A burning sensation began to swarm onto my cheeks. I could feel their heat steaming up into my eyeballs. My hands began to get clammy. My eyes opened wide and my mouth shut tight. Every hair on my head stood up in unison.
What word would describe it best? It was embarrassing. Sure. But this was different. Embarrassment. Fear. Anxiety. Humiliation?
Without a second thought my mind was suddenly transported from the rugged trail.
I saw it. Clear as day. A baseball field. Early morning in what must have been springtime on a Saturday. One kid, in his 7th grade year to be exact.
He was wearing gray baseball pants and a black t-shirt. A glove on his left hand which he probably (hopefully) still owns today. What must have been a Mets cap adorning his head.
Without a second thought my mind was suddenly transported from the rugged trail.
It was the first day of practice. The hopeful mind of a foolish kid told his father it was a great idea to leave the CYO team from his school, the one with all his friends on it. The team he’d been on since 1st grade. Where he was the starting catcher for a mediocre team who had fun with each other every day. Something told him that he was better than everyone else. He got his dad to sign him up to an advanced league. He didn’t know any of the kids.
That kid was me, and there I was. Stepping onto the field. My cleats dug into the wet grass. It was a cold and sunny morning. A day I hadn’t thought of in years, likely since that brutal season finally came to a thankful end.
The clang of an aluminum bat smashing a baseball high into the blue sky. The ball was crushed by the team’s best player: the catcher, the coach’s son. Suddenly I was a new kid without a position. All the other kids were bigger, stronger, faster, and meaner than I was. I remembered the season before.
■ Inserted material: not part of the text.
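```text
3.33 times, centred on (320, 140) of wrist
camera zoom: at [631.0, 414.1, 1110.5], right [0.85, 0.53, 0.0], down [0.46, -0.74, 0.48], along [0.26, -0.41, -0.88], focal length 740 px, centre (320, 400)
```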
Practice was us friends getting together to hang out and have fun.
Instead, I heard snickers and mocks as I whiffed on pitches and ducked my head instead of grabbing for hard hit balls in the field. I was afraid to get hurt and I wasn’t ready for the sudden jump in competition.
And there I was. Standing with my rubber cleats planted firmly into the wet grass. And there it came.
The burning sensation in my cheeks. The heat from them steaming up into my eyeballs. My hands cold and clammy. Every hair on my head standing straight up. My eyes beginning to water.
Embarrassment. Fear. Anxiety. Humiliation.
My vision refocused. I was back on the trail thumping along on my brother’s bike. I couldn’t believe how I had gotten myself into this situation. A feeling and memory I had blocked from my mind had come into focus as if it had happened yesterday.
Feelings I hadn’t felt since I was a child. Sure, moments of those come and go in adulthood. But I couldn’t let myself become tortured with the same awful feelings that that kid had felt all those years ago.
Humans are creatures of habit. But we’re also creatures of growth. I had thousands of years of evolution backing me. I wasn’t about to let my mind kick me back in time. I could do it.
Keeping the air coming in and out of my mouth (see Breath by James Nestor, essay upcoming) I began to teach myself on the fly. Learning how to shift, when to brake, when to slow down, and when to speed up.
Suddenly I was enjoying it. Having fun. I had grown—evolved—in a matter of minutes. The desire to make that kid on that baseball field proud had prevailed.
Later that day, I went to a bike shop and bought a real bike. I was hooked. If I’d listened to that little voice in my head telling me I couldn’t do it, I wouldn’t have. That’s not that way we as people should live and it’s not something I plan on letting myself give into.
We’re capable of doing anything. Trust me on that. I really believe we can do anything we set our minds to. I started off on the wrong foot because I had set my mind up for that failure. I changed the outcome of that day by changing my mindset.
Let me end this entry here with a quote I love. It holds true in this situation and every other. Expect to hear this a lot, if I end up writing more of these.
“There is neither good nor bad. But thinking makes it so.”